Supplied passage >>
Em Noricum, os Cimbros e Teutões invadiram as terras ocupadas pelos Taurisci, um grupo de tribos celtas aliadas dos Romanos, em 113 A.C. Quando o cônsul Cneu Papí­rio Carbo chegou com seu exército para auxiliar os aliados celtas , ele intimou os invasores germânicos a abandonarem o território dos Taurisci, sendo, inicialmente, obedecido.

Todavia, Carbo resolveu emboscar os bárbaros em Noreia, entre as atuais Eslovênia e Áustria, mas eles perceberam a tempo a armadilha e conseguiram derrotar as forças romanas, na chamada Batalha de Noreia. Carbo e os remanescentes das tropas que tinham sobrevivido à derrota conseguiram escapar, mas o comandante foi destituído do cargo pelo Senado e ele acabou se suicidando para não ter que suportar essa desonra.

Roma, então, preparou-se para o pior…Porém, ao invés de invadir a Itália, a horda germânica preferiu seguir em direção à  Gália, no Oeste.

Collected data >>

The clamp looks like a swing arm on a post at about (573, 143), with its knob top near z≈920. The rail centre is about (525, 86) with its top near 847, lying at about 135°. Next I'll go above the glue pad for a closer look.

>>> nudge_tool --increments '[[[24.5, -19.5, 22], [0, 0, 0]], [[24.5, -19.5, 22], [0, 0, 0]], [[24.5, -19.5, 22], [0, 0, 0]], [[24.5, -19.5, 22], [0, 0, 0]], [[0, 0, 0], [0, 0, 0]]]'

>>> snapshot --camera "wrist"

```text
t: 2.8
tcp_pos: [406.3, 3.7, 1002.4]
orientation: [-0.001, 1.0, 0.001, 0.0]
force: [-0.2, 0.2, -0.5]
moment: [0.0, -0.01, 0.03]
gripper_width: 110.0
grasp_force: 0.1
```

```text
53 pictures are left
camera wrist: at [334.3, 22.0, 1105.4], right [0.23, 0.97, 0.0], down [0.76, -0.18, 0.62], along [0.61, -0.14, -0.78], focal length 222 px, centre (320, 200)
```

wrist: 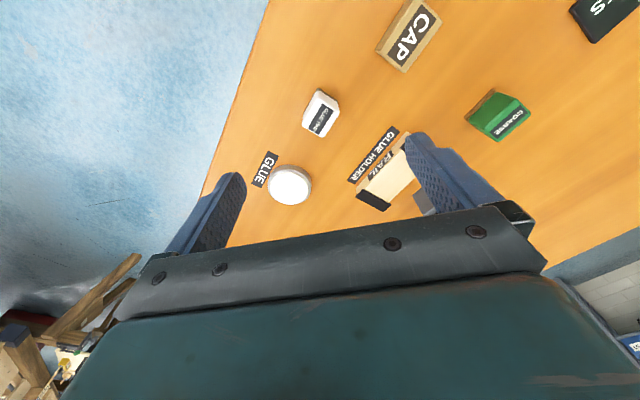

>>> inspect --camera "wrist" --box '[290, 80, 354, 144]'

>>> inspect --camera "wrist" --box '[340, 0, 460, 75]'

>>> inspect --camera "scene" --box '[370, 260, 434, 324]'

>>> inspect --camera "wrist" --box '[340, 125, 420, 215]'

Jobs >>
A) Copy the part of the supplied passage from the words "Em Noricum, os" through the words "Gália, no Oeste.".
B) Produce the text that comes next in the supplied passage.

Task answers >>
A)
Em Noricum, os Cimbros e Teutões invadiram as terras ocupadas pelos Taurisci, um grupo de tribos celtas aliadas dos Romanos, em 113 A.C. Quando o cônsul Cneu Papí­rio Carbo chegou com seu exército para auxiliar os aliados celtas , ele intimou os invasores germânicos a abandonarem o território dos Taurisci, sendo, inicialmente, obedecido.

Todavia, Carbo resolveu emboscar os bárbaros em Noreia, entre as atuais Eslovênia e Áustria, mas eles perceberam a tempo a armadilha e conseguiram derrotar as forças romanas, na chamada Batalha de Noreia. Carbo e os remanescentes das tropas que tinham sobrevivido à derrota conseguiram escapar, mas o comandante foi destituído do cargo pelo Senado e ele acabou se suicidando para não ter que suportar essa desonra.

Roma, então, preparou-se para o pior…Porém, ao invés de invadir a Itália, a horda germânica preferiu seguir em direção à  Gália, no Oeste.

B)
Em 109 A.C, os Cimbros e Teutões, seja porque a resistência encontrada na Gália foi grande, seja porque eles esgotaram os recursos daquela região, pediram permissão para se assentarem em território romano, o que lhes foi negado pelo Senado. Os bárbaros, então,  invadiram a proví­ncia romana da Gália Narbonense.

O cônsul Marco Júlio Silano partiu para interceptar os Cimbros e os Teutões, e, novamente, os bárbaros derrotaram os romanos. O Cônsul conseguiu escapar com vida. As fontes dão poucos detalhes, mas parece que as sucessivas derrotas dos romanos colocaram em risco a própria  província da Gália Narbonense, atiçando as tribos gaulesas já submetidas pelos romanos a se rebelarem. Inclusive a tribo helvética dos Tigurini, que se aliara aos Cimbros e Teutões,  venceu completamente as legiões do cônsul Lúcio Cássio Longino, na Batalha de Burdigala (atual Bordeaux), em 107 A.C.. O general Caio Popí­lio Lenas conseguiu escapar com sua legião, mas teve que abandonar todo o seu equipamento.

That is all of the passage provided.